The season of summer programs is upon us. Personally, I am staying home for the summer, which I talked about in my summer plans/updates post.
This sparks my interest even more to share with you guys how to make the most of your summer program, regardless of the size of the school, your natural ability, the style of the program, etc.
The following tips are the ways I am planning to make the most out of a stay-at-home summer of ballet.
1. Supplementing with cross training. If you feel like your summer course isn’t long enough or you don’t have enough classes, try supplementing your training with cross-training such as pilates, yoga, swimming, weightlifting, and cardio training. I plan on going to the gym at least 3 out of 5 weekdays and on Saturdays during my school’s summer program. My side note to you for this is to incorporate a rest day into this schedule, so your body can recover – most people choose Sundays for that.
2. Keeping a journal. Summer programs are a great time to gather what I like to call “data” that can help you develop better routines in the following school year.

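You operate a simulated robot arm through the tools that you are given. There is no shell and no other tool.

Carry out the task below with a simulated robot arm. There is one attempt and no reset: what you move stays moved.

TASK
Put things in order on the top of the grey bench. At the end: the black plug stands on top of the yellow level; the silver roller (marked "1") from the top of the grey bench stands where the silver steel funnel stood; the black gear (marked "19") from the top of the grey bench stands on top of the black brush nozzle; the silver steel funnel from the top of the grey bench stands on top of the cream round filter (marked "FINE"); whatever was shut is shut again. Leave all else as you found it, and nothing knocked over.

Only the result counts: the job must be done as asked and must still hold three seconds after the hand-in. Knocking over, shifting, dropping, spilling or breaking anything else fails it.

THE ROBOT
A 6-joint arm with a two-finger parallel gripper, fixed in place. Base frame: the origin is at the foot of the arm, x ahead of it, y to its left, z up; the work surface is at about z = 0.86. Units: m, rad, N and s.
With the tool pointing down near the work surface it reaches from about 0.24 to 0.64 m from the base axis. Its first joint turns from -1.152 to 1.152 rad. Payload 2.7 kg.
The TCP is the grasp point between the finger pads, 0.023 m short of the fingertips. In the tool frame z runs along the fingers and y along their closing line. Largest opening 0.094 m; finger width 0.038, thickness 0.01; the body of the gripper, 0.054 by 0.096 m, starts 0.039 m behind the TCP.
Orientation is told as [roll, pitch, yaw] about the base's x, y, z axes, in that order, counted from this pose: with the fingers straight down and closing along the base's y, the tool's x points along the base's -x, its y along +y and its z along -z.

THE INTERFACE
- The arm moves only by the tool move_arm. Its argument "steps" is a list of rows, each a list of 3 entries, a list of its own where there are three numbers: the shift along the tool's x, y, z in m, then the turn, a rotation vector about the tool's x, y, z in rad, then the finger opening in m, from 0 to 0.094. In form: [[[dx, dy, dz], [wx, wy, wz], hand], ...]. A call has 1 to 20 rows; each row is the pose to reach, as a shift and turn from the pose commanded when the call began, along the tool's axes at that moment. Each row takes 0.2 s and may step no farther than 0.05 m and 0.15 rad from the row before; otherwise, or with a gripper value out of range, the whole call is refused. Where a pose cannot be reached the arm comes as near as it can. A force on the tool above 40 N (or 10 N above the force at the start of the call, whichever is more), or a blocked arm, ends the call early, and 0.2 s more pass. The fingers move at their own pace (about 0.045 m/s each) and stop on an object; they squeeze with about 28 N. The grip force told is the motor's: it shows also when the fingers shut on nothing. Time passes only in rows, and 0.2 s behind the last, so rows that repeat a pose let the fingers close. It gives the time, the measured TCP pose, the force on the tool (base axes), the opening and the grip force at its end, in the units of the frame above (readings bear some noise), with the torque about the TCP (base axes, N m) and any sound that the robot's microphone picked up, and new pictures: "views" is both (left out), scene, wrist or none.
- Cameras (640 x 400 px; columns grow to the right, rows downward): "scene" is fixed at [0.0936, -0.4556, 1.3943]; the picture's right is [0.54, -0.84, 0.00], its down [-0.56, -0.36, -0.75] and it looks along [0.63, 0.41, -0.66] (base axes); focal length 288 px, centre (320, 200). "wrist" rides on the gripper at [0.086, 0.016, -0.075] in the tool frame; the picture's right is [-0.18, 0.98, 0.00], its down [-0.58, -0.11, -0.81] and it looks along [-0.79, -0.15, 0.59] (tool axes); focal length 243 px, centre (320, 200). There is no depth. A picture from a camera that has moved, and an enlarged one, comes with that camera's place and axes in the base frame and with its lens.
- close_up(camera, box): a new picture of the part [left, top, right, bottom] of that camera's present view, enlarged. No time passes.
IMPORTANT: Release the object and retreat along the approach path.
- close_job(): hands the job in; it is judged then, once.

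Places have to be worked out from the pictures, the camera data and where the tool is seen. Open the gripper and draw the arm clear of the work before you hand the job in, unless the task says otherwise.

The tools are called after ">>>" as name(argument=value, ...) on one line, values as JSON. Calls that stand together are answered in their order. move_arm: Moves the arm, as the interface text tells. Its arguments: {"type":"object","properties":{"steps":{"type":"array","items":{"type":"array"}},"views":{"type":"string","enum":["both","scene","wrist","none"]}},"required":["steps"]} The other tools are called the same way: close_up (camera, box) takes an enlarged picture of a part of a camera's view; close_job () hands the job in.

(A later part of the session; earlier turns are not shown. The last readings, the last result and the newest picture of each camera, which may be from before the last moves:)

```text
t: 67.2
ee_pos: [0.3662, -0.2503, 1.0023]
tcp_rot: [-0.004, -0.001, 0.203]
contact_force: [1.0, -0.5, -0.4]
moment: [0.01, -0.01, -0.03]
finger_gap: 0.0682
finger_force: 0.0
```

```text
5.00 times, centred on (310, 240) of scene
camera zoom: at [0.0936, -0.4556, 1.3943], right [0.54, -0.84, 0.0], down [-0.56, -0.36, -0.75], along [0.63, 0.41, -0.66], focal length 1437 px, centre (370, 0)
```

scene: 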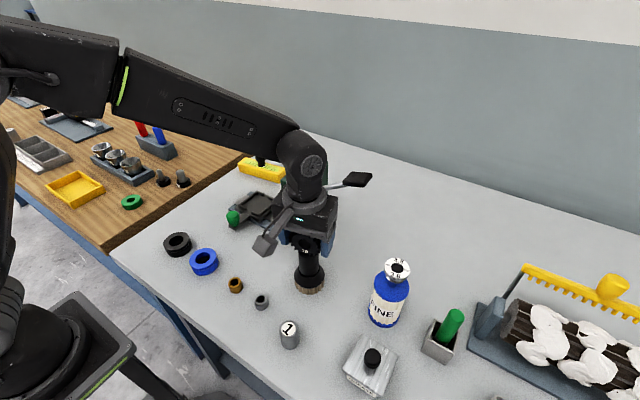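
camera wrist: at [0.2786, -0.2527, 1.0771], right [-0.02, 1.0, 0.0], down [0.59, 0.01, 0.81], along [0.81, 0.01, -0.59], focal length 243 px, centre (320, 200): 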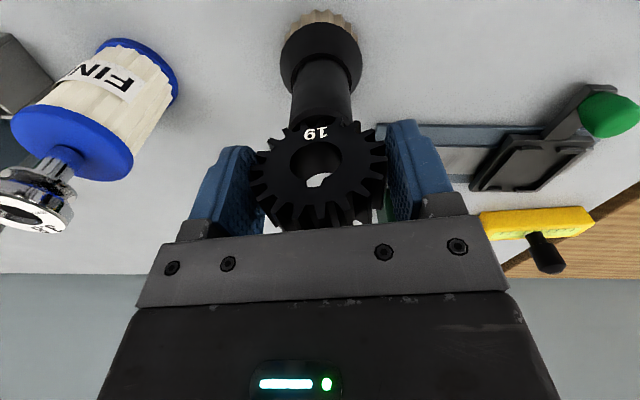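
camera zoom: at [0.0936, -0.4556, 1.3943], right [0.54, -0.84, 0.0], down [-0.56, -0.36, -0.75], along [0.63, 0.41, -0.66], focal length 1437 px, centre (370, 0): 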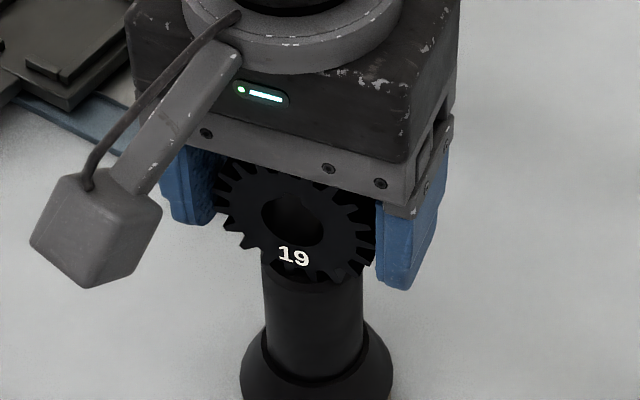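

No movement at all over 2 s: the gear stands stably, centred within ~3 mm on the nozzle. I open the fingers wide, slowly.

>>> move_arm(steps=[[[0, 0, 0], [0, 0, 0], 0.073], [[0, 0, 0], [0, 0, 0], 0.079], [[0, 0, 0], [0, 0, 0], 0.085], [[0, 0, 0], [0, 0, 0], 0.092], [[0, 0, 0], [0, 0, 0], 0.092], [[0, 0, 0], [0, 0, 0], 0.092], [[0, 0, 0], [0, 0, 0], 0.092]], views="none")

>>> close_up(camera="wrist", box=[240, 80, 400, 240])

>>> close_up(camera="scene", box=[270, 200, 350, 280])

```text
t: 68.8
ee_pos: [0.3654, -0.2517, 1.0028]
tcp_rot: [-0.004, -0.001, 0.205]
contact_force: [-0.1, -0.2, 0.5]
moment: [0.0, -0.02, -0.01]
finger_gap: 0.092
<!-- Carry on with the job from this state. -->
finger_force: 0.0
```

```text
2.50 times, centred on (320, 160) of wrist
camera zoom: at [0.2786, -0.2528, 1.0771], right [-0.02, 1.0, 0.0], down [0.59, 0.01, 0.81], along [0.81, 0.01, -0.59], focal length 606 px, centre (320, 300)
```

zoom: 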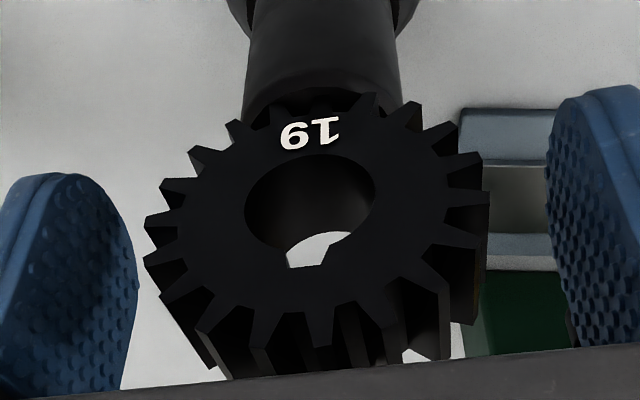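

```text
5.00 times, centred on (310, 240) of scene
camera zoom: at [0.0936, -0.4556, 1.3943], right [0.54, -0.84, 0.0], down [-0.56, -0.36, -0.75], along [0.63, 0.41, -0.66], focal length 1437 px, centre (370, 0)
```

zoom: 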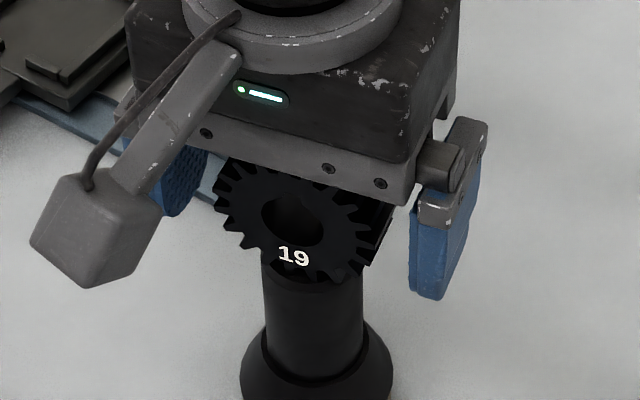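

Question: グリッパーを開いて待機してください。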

The best way I have learned to do this is through keeping a progress journal. In addition to a classic journal entry, I finish up with a table that includes my food intake, exercise, mental health, and physical ballet performance. This guides me to get an understanding of what types of food and exercise result in the best performance for me.
This is also a great way to retain corrections from your intensive for the whole summer. I have learned after many years of recording corrections in a dance journal that writing down every single correction you get during class can become repetitive and pointless. I prefer writing down artistic insights, super-helpful technique corrections, and exercise/cross-training ideas my teacher gives me. Don’t become a ballet-journal “robot” – really think about what you are writing down, write down a variety of content, and then try to apply it.
3. Gaining some artistic insight. Often times I feel that summer intensives are not the most convenient time to work on stamina, because you typically have some time off afterwards. So, I prefer to use it as a time to think about my technique and artistry, and how I can adjust each step to make the most of it.
It can also often be that you are surrounded by dancers who are either at or above your technique level at a summer intensive, especially if you are going to one of the bigger schools. If this is the case, take this as an opportunity to watch the dancers in your class that you admire and learn from what they do. This is, of course, in addition to listening to the insight your teachers give.